- _TASK GOAL_
Report only the number of lines holding "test".

- _SUPPLIED INFORMATION_
## start
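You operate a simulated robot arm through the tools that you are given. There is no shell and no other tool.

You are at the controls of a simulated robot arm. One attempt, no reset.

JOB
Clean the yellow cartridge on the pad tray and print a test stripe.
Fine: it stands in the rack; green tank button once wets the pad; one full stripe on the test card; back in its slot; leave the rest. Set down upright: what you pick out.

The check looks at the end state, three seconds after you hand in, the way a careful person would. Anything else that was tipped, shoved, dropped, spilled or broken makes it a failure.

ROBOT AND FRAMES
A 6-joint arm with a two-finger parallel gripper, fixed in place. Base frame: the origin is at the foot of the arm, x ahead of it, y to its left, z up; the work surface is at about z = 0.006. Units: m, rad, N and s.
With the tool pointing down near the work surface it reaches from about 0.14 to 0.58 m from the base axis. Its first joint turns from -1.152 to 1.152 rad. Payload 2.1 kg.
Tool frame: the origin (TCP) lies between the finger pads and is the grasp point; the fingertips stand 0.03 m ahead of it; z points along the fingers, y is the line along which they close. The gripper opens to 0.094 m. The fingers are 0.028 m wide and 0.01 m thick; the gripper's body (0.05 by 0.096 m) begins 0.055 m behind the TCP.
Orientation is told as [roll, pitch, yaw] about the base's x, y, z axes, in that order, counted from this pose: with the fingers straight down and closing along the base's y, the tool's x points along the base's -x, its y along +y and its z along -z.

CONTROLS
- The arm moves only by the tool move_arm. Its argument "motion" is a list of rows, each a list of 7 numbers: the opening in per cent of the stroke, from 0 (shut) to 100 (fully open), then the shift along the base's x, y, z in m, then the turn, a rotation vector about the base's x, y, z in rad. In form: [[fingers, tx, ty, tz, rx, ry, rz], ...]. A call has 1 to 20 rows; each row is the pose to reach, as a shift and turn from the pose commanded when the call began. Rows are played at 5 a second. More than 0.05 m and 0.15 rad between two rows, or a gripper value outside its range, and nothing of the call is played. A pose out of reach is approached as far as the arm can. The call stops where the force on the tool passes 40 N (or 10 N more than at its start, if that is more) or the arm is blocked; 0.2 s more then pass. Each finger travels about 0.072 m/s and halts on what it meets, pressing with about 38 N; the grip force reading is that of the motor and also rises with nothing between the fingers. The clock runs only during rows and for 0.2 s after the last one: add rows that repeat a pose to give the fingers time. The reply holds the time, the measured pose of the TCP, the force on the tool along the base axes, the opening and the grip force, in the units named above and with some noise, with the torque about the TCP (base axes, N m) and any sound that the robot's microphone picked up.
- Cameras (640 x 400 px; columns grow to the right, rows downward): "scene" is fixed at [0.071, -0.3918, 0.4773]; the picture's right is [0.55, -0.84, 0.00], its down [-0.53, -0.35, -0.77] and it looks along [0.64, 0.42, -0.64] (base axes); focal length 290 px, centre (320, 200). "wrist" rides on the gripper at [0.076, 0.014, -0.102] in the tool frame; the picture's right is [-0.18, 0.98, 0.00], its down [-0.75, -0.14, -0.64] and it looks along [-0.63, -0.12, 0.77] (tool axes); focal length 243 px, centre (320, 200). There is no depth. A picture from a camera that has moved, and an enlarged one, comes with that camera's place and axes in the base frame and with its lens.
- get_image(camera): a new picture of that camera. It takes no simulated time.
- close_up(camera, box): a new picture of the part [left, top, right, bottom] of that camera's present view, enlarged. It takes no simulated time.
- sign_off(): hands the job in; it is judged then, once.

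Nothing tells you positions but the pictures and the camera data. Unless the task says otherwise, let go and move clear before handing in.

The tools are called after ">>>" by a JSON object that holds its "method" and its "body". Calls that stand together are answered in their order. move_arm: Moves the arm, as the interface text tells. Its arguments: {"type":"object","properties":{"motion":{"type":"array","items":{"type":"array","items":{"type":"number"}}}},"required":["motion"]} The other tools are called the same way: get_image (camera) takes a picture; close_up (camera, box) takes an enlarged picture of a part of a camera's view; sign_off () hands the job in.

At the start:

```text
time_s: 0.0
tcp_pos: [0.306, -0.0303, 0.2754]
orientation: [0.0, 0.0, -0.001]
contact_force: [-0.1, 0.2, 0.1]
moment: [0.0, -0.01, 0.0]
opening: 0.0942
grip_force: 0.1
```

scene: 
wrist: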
## end
- _WRITTEN ANSWER_
2